I enjoy the sound of Love Bizarre much more, the bottom end especially sounds good. Prince puts plenty into his singing, and well he has to, just to compete with Shelby. I like it later in the song as Prince plays more rhythm guitar, and the band strip back. He maintains his funky guitar sound as the full band join in once again, and he maintains this to the end, and even throws in one more solo, which for me is the best guitar playing of the night. He downs his guitar for a round of waving to the crowd and then the party continues for another minute before a call of “Las Vegas!” ends it.
With the stage emptied of people, Prince returns with his guitar and the band play Take Me With U. There isn’t much to the song, it doesn’t surprise me in anyway, and sounds pretty much the same as the day I first heard it. Having the girls sing strongly on it is a bonus, and they do well not to overwhelm Princes vocals. Its sounds empty after the previous songs, and it is a nice come down.
With a shout of “turn me up” Prince strikes up the opening riff of Guitar. It’s not as strong as perhaps I would like, however it does sound good. As throughout the whole recording, Princes guitar has a clean sound, and that is one thing I have really appreciated on this recording. This is the last song of the show, and I was expecting Prince to indulge himself in some guitar heroics, he is however very restrained. He does play some good solos, but he doesn’t go over the top, nor does he draw them out too long. The song wraps up quickly and even with a final reprise it is very short. With one final showman flourish the song and the show end.

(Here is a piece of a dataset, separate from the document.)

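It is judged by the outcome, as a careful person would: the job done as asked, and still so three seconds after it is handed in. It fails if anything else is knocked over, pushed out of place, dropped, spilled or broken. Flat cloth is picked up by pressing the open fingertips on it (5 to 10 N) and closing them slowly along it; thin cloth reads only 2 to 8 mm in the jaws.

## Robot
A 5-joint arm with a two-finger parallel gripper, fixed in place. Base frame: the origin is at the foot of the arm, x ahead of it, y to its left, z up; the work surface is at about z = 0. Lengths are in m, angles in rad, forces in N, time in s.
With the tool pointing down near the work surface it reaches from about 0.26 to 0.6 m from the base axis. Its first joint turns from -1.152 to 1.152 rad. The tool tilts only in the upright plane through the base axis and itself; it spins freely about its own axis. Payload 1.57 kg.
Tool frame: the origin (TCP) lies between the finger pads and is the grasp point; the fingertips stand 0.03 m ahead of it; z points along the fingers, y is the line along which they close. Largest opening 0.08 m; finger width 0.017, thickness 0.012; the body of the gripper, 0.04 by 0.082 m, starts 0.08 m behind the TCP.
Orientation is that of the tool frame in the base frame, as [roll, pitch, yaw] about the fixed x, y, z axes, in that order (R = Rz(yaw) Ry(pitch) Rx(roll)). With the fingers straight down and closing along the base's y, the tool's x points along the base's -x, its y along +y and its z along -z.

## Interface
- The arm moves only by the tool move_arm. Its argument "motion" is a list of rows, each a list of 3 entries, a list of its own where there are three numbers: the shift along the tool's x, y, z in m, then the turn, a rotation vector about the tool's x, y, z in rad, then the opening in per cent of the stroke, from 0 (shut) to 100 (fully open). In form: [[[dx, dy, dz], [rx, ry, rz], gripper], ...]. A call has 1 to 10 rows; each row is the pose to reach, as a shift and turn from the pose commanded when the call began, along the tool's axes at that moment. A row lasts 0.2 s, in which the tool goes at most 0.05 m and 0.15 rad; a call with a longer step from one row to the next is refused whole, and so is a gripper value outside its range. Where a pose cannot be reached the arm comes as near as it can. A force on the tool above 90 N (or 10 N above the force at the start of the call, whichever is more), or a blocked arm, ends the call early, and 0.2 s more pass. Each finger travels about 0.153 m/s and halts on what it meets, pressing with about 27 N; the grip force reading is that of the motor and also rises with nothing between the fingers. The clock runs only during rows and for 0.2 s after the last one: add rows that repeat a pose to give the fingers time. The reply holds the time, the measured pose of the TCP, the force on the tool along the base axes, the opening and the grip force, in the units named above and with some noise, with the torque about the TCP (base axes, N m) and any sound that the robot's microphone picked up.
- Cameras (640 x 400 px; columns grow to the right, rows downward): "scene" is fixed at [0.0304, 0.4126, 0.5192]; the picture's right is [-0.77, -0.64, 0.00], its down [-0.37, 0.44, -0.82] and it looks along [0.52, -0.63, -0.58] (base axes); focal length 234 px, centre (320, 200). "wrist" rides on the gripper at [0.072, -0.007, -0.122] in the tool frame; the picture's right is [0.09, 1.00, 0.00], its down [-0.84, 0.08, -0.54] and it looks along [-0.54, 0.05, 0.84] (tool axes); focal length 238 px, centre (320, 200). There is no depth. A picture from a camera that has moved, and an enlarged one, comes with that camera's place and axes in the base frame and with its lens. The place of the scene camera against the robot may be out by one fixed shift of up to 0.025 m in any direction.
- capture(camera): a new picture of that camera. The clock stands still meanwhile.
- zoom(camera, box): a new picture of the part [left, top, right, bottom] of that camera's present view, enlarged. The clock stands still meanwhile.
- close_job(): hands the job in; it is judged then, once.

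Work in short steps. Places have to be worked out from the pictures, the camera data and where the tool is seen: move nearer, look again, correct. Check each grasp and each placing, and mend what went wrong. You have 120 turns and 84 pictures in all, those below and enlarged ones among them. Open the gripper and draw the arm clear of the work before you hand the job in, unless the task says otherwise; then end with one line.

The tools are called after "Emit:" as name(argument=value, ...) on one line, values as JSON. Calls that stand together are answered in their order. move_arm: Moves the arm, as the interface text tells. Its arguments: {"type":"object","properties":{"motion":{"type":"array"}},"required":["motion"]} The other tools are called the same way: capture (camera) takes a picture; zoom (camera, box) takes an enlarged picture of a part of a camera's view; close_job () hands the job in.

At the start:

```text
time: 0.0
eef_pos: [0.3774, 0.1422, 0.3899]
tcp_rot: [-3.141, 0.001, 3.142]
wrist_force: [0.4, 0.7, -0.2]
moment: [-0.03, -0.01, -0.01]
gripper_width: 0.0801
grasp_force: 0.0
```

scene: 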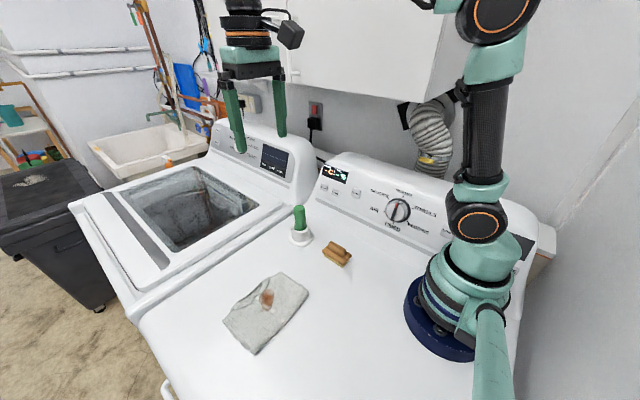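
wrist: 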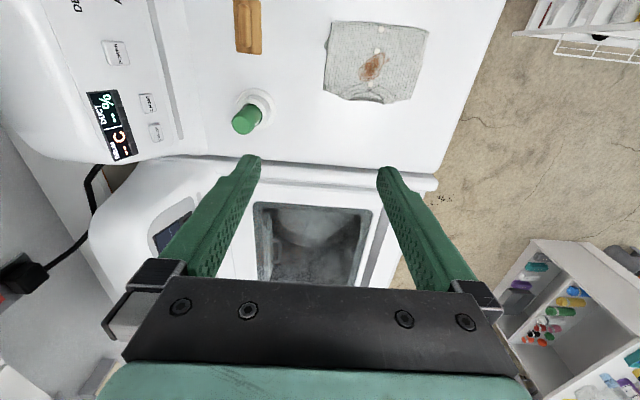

Purple Rain wasn’t as great as many people would have me believe, but the showmanship, and the rest of the show was worth the effort. The show was standard, but I did enjoy the effort that Prince put in, and I felt this is a good reflection of the 20ten shows. It was well paced, and it got better as it went along. A solid record of a good show- I’m still not convinced about that Purple Rain though!